» Written task A
Could you quote the selected excerpt from "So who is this" up to and including "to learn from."?
» Written task B
Extend the selected excerpt, starting right after its last sentence.

──────── Selected excerpt ────────

What is good software consulting?

I recently started work with my fifth client team since joining Test Double as a software development consultant. Each client engagement has been absolutely different, presenting an amazing learning experience and an entirely different set of challenges. They have also entailed very different onboarding experiences based not only on the culture of the companies but also on the scope and staffing of the engagement.

I built up my own notes, playbook, and values for what makes a successful onboarding for me. Joining my most recent client, however, was the first time I started an engagement along with a Test Double staff engineer with 8 years of consulting experience. During this onboarding in particular, I benefited from observing and noting from afar how things go and how the engagement is shaped from the beginning.

The opportunity to watch and observe an experienced Test Double Double Agent lead the way has given me some insight into the consulting process—and I wanted to write up some thoughts and notes from the perspective of the less experienced member of the team. Sometimes we see things differently than the one driving the behavior, but sometimes we also notice things that are typically unnoticed because they are good consulting habits that don’t rise to the requirement of observability.

Kevin

So who is this Staff Engineer I speak of? Why, he goes by the name of Kevin Baribeau, and has been at Test Double for eight years. Kevin has worked with many, many, many clients in many, many, many different engagement environments. Having done lots of reps on starting new clients and being an empathetic human being makes him a wonderful software consultant to learn from.

A quick note on consulting at Test Double

One of the interesting things about working at Test Double is there is not a set playbook for how we engage with clients. We work to be as impactful as possible, help teams where they are, delight them, and deliver great software with the rest of the client team. It can sometimes feel like it’s pretty much up to you to figure out how to do any of that. And while that’s a good thing because we value letting people closest to the problem own the solution, it can also be scary!

Further, because the engagements are so different—from staff augmentation to education to team formation to greenfield work—a prescriptive play-by-play, laundry list of things to do as a consultant seems fairly guaranteed to fail quickly. Which is why, in part, such a thing does not exist around here! So no playbook, lots of differing requirements, high standards to live up to … woah! What I am supposed to do here? It’s my hope that shedding light on others’ approaches can help us all develop our consulting tool kits.

A Staff consultant approach to week one

Pre-work

Before starting an engagement, you will typically have the opportunity to meet the client, do some research on their business and learn about their team. During my meetings and interviews with the two client-side stakeholders, I was busy selling myself and Test Double. I also had some of the usual jitters around an interview process, even though I use that term lightly. It was a friendly discussion more than anything where we discussed my experience and what they were looking to add to their team. As a result, I took very few notes about the business, about the engagement priorities, and only captured the basic outlines from memory after concluding the calls.

──────── Data section ────────

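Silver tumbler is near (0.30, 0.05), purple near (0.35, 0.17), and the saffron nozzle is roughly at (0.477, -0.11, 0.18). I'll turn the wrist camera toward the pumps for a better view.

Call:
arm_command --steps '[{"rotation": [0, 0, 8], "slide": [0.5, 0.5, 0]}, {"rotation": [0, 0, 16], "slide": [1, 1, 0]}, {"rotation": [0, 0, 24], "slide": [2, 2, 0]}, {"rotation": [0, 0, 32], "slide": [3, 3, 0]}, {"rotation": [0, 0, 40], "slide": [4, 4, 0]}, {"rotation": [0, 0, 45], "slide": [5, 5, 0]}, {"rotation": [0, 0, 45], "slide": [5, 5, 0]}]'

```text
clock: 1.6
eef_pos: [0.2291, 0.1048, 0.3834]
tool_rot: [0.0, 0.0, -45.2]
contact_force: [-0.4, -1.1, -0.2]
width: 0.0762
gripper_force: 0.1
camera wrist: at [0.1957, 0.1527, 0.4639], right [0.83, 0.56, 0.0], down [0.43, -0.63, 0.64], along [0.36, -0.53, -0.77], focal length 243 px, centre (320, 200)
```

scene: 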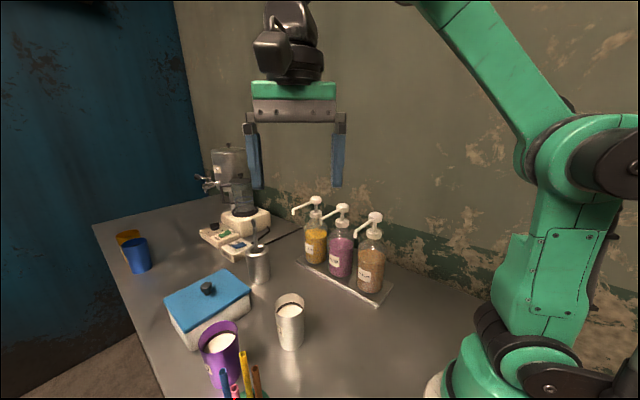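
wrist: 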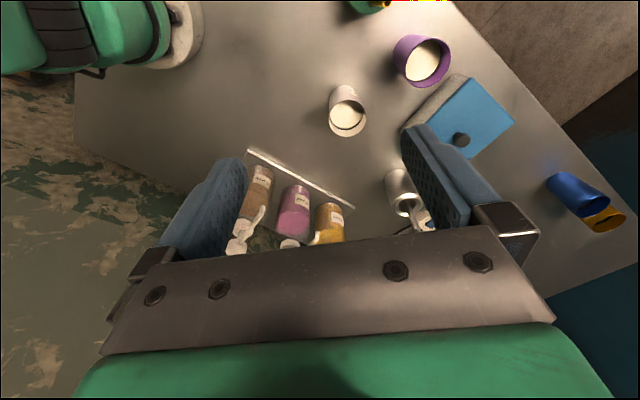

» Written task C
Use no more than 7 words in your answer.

────────

» Answer A
So who is this Staff Engineer I speak of? Why, he goes by the name of Kevin Baribeau, and has been at Test Double for eight years. Kevin has worked with many, many, many clients in many, many, many different engagement environments. Having done lots of reps on starting new clients and being an empathetic human being makes him a wonderful software consultant to learn from.

» Answer B
Kevin, on the other hand, exited his “interview” having done more interviewing of the client than vice versa—or so it seemed to me! He had captured in his extensive notes details around the business, revenue numbers, timelines, a rough cast of characters, as well as specifics around their tech stack and requirements for us to consider during our engagement. He had armed himself with the tools needed to create impact at the client early on and he then used that understanding to leverage the first week of work.

The get started task

A lot of times when onboarding, either as a consultant or as a full time employee, you will get a semi-trivial initial task to get started with. This is great in that it helps give your installation and setup of the code base a purpose, your initial code-explorations some structure, and gets you into the work stream of your team.

Kevin has an approach to this: Get that first task done as fast as possible. And also as well as possible. And if you can do any extra work, do that too. Just as long as you do it as fast as possible.

The reason for the speed is that this is your first opportunity to build trust on your team. If you come out of the gates like gangbusters and get a quick ticket under your belt, your team members and client-side manager are more likely to value you and consider you able to participate on the wider team.

Funny, my whole life I’ve been doing it wrong! Looking at the first ticket as a learning experience for oneself vs. as an opportunity to solidify membership on the team is a very different lens and has a very different impact on your ability to contribute over time.

Understand the primary focus

With the Get Started Ticket down, it’s time to get to the real work. The way I saw this manifested was in a conversation with our client manager. Kevin informed him of the first work being completed—faster and more completely than initially expected—and opened the door to having a serious conversation about how we were going to move into the primary focus of our work.

In my experience, Test Double sometimes does not have a lot of hard definition around the scope of work that we are going to tackle on the delivery side. Don’t get me wrong, there’s usually an area of need or a challenge the team is facing. But it is part of the expectation that what we do is help identify with the client where we can be helpful and how we can contribute.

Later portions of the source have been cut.